A skydiver (not Butler) floats back down to Earth.

A skydiver must have had her guardian angel jumping with her, surviving after plummeting 3,000 feet to the ground when her parachute failed to deploy properly.

The Sun reports that Lareece Butler, 26, escaped with a broken leg, concussion and bruises after plunging to the Earth as her boyfriend watched from the ground in horror.

Butler was on a training course at EP Skydivers in King William's Town, located in South Africa's Eastern Cape province.

She leaped from a plane with a parachute that was supposed to open automatically, but it suffered problems within seconds of exiting the aircraft.

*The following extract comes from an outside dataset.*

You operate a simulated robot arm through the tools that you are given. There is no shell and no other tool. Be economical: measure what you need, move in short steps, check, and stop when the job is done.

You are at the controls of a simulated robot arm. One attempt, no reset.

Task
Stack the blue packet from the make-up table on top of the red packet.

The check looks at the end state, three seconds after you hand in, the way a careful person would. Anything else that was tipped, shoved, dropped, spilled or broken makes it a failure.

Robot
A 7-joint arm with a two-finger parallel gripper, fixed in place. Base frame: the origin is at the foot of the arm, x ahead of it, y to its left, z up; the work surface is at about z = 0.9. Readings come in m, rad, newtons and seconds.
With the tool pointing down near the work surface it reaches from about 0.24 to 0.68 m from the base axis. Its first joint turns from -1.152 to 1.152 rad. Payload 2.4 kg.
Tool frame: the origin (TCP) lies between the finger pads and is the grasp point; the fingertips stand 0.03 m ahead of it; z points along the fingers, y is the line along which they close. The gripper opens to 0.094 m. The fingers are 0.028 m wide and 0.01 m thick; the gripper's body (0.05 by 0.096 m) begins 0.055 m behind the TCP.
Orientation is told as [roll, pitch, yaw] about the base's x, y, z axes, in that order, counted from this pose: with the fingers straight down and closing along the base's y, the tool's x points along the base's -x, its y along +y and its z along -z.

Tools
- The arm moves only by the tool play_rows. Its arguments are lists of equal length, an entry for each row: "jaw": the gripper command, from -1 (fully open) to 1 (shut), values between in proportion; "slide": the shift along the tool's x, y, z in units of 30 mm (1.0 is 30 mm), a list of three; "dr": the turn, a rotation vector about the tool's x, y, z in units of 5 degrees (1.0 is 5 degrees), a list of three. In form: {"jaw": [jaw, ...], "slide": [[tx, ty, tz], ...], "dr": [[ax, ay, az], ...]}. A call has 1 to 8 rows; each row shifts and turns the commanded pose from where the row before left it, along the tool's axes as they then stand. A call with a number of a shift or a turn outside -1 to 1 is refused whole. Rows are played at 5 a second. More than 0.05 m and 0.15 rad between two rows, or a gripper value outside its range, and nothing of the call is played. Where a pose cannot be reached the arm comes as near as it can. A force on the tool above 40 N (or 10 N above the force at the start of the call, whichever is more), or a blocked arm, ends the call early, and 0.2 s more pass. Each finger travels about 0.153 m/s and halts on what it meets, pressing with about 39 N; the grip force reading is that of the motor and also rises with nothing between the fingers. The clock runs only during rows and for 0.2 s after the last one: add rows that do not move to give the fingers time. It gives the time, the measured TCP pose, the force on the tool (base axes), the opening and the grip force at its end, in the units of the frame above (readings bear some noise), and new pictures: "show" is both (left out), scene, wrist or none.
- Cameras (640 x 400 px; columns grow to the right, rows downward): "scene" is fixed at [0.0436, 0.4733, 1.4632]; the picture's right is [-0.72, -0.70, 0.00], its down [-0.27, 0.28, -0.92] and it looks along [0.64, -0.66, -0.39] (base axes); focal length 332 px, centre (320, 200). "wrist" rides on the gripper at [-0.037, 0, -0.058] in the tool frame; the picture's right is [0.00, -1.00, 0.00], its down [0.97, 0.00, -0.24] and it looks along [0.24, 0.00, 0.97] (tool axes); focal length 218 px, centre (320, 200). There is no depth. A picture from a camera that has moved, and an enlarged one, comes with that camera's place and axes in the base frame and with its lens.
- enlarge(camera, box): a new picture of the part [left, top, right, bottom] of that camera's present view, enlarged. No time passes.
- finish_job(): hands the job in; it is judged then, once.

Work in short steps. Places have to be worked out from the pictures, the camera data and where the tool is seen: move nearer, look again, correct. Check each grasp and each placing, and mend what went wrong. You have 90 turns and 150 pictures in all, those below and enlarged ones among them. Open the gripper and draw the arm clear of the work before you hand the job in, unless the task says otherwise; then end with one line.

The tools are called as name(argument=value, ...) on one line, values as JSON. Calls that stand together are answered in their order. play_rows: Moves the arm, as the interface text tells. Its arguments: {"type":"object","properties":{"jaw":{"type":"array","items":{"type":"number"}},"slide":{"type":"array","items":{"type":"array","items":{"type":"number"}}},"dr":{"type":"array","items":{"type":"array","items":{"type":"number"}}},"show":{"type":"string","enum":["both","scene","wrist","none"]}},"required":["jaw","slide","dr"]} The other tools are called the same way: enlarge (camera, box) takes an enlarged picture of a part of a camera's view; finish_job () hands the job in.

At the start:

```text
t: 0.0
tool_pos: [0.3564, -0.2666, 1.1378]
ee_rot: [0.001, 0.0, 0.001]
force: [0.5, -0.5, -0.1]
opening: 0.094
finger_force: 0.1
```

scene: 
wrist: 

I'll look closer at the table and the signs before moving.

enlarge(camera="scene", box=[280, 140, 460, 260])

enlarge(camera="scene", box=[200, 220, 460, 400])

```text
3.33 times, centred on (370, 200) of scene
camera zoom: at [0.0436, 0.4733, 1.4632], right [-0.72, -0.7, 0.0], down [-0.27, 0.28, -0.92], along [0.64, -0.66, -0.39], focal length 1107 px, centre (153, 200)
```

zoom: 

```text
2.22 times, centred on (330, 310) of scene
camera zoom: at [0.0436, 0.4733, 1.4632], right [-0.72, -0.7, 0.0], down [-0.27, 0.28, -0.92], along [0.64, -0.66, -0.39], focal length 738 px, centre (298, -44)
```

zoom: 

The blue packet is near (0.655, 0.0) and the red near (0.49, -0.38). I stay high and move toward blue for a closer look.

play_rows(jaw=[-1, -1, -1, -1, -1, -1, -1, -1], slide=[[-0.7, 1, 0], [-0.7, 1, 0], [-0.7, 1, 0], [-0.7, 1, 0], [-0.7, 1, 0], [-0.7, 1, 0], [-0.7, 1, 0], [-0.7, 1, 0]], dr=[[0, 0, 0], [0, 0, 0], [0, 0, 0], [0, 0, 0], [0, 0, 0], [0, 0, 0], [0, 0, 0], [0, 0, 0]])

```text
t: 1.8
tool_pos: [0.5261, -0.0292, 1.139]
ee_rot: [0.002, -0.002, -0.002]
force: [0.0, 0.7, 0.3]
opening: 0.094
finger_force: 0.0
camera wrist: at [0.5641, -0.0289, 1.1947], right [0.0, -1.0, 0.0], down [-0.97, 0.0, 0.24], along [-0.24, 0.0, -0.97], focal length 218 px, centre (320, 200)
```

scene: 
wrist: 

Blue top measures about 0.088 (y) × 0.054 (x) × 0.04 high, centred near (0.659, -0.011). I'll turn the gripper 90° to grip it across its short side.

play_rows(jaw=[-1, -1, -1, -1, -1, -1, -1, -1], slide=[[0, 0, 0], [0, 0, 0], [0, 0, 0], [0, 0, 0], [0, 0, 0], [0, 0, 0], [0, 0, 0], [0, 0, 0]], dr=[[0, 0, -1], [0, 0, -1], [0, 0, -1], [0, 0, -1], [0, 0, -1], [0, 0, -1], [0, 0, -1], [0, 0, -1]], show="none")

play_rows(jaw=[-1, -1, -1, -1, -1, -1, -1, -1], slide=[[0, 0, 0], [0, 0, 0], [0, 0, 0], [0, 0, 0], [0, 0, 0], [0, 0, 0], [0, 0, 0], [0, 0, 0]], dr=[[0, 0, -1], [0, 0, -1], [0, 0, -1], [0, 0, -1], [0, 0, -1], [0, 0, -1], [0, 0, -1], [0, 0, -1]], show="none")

"It should have all run smoothly but she exited the plane in an unusual and unstable position," said skydive manager Joos Vos. "This caused the parachute leads to become entangled. Although the parachute did partially inflate, it was rotating and becoming more entangled as she dropped."

Vos added that the novice skydiver is very lucky to be alive. "She had been trained to use the emergency procedure but unfortunately she did not and instead fell towards the ground."

Butler remains in intensive care where doctors said she was in a stable condition.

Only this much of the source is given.